Mais voilà, le modèle Louis et Zélie a besoin de deux conditions incontournables : le cadre légal d’une société qui favorise le travail, et une mentalité de population qui puisse inscrire ses relations dans la durée. Or l’un et l’autre font défaut aujourd’hui, le coût salarial est démesuré, et on a du mal à trouver des salariés qui s’investissent en s’inscrivant dans la durée.

Sanctifier le jour du Seigneur


Ces deux manquements ne font pas échec au modèle économique Louis et Zélie, mais seulement à son développement, et donc à la croissance économique. Nos Louis et Zélie d’aujourd’hui ne feront pas fortune, pas davantage que les parents de la petite Thérèse de Lisieux, mais ils vivent correctement de leur savoir-faire. Lorsque les gens demandaient à Louis et Zélie à quoi ils devaient leur belle réussite entrepreneuriale, ils répondaient : « Nous avons toujours sanctifié le jour du Seigneur ! »
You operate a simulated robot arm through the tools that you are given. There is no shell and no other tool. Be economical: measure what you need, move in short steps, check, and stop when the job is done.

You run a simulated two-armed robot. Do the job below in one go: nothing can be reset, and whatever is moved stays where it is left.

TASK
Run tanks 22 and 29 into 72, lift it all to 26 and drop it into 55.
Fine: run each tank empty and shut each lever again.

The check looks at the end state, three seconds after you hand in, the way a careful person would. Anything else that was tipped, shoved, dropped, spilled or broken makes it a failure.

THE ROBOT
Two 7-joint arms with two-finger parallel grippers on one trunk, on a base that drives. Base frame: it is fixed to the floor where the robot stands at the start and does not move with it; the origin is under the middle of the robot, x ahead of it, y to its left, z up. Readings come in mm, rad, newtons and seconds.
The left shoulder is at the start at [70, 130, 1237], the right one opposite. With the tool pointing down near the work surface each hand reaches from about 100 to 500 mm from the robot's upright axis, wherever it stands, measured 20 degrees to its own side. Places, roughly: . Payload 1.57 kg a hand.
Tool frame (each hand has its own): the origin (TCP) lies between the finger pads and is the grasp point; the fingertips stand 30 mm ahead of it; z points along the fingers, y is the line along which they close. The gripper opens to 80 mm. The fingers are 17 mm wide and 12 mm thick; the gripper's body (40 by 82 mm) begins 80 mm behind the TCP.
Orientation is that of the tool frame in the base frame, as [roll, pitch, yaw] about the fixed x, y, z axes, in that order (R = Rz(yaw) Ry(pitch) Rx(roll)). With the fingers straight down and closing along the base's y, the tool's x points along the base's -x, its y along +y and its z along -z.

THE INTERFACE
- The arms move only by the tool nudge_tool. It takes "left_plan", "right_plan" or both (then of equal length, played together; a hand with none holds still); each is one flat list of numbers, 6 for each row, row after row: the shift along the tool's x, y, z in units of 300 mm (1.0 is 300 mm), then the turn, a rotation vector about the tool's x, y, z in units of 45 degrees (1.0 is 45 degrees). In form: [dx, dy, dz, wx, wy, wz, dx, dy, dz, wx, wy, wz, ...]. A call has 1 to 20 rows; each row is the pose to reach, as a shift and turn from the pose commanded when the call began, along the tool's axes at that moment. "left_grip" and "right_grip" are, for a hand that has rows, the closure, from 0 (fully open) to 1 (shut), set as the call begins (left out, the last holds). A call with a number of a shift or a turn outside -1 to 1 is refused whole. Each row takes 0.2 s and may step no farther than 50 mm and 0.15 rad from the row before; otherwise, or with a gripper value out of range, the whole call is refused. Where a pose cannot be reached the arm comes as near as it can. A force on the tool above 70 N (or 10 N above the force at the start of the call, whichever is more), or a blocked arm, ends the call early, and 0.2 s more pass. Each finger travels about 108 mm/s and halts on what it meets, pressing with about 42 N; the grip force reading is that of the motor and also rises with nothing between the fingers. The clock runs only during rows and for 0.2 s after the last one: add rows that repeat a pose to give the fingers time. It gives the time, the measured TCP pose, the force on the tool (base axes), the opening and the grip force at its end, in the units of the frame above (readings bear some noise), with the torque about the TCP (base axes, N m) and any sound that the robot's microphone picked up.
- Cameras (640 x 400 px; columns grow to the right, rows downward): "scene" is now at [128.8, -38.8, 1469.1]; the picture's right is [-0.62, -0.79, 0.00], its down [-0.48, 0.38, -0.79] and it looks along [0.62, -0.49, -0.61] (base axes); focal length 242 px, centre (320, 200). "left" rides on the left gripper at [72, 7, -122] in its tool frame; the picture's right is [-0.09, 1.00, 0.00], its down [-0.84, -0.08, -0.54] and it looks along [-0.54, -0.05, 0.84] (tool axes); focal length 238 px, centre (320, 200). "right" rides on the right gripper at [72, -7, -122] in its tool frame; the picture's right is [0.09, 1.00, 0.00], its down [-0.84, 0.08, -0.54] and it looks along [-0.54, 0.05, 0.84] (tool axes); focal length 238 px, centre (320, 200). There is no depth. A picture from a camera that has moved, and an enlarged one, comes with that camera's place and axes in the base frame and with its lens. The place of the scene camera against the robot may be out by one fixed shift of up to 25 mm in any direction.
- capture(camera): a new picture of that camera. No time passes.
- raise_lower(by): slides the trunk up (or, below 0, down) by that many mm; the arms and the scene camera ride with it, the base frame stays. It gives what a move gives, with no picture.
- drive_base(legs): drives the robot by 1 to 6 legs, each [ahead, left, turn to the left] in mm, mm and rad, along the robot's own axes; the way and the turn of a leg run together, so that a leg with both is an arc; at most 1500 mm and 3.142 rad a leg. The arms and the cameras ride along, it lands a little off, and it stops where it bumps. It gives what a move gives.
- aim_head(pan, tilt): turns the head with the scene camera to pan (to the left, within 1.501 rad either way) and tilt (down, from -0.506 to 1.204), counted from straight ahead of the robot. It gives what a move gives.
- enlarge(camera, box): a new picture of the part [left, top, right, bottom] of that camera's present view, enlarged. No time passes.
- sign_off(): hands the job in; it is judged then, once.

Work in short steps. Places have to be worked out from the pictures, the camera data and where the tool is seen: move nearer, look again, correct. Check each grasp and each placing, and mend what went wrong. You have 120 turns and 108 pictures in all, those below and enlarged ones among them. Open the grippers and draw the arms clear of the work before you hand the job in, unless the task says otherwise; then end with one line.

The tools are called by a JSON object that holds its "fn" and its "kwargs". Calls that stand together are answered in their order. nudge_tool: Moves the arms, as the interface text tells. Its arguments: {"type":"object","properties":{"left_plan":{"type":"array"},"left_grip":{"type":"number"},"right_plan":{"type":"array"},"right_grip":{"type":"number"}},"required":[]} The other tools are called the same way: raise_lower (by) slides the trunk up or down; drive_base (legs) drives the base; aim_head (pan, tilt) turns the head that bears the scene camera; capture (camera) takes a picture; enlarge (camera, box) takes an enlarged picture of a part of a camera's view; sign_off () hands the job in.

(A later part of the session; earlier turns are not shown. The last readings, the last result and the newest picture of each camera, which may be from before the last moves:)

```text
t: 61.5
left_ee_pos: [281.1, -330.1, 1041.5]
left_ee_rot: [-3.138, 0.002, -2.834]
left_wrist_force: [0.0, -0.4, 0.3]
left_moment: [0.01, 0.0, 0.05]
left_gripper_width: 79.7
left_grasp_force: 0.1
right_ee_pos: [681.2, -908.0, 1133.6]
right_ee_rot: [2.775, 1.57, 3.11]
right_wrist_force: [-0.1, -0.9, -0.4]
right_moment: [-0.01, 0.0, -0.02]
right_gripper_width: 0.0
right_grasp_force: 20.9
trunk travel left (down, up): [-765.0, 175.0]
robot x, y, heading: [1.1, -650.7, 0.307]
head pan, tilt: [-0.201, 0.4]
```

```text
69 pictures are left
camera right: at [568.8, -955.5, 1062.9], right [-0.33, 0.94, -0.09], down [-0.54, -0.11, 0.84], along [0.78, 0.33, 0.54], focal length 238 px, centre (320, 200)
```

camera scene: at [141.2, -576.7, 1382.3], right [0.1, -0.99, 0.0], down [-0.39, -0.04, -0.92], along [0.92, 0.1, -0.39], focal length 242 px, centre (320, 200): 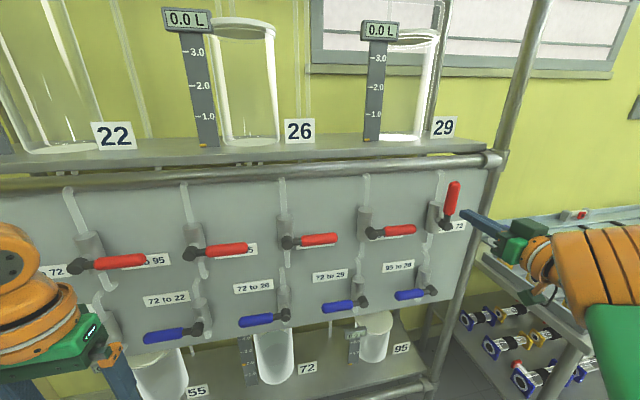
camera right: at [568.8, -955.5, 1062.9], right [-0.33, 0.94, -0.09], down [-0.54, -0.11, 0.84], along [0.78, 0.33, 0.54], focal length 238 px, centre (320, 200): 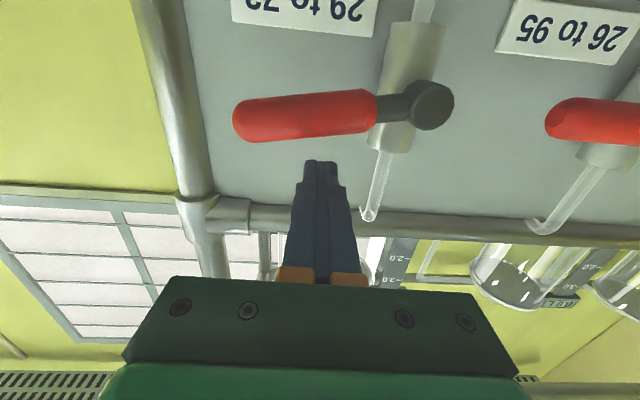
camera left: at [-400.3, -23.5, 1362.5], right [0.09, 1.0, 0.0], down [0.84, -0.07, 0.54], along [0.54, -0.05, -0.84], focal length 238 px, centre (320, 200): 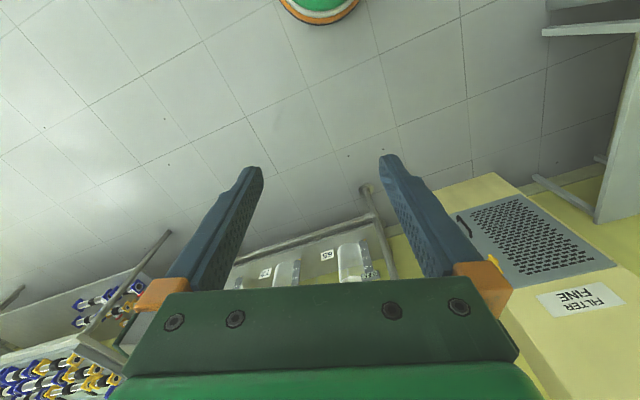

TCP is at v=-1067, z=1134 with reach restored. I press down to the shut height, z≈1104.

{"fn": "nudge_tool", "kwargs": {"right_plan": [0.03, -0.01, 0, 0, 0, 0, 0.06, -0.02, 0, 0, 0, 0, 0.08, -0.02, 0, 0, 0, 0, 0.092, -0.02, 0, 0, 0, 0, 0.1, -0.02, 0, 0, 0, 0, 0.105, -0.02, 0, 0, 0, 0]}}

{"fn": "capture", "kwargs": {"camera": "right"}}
À la mort de Zélie, Louis ne pouvait pas continuer seul, il a donc cessé l’activité, vendu la belle maison d’Alençon dans laquelle ils vivaient dans l’aisance, pour acheter la maison des Buissonnets à Lisieux. Pas un palais, pas une grande maison d’industriels, mais une belle et coquette maison où il faisait bon vivre avec ses filles (dont la petite Thérèse). Comme disait un avocat de talent : « La misère est un souci, la richesse est aussi un souci, ce qui est bien, c’est l’aisance ». Celle-là même que peut procurer le modèle Louis et Zélie, avec son rythme aussi bénéfique pour la croissance d’un pays que pour les familles elles-mêmes. Bernard Largillier

Article paru dans Zélie n°4 (Décembre 2015)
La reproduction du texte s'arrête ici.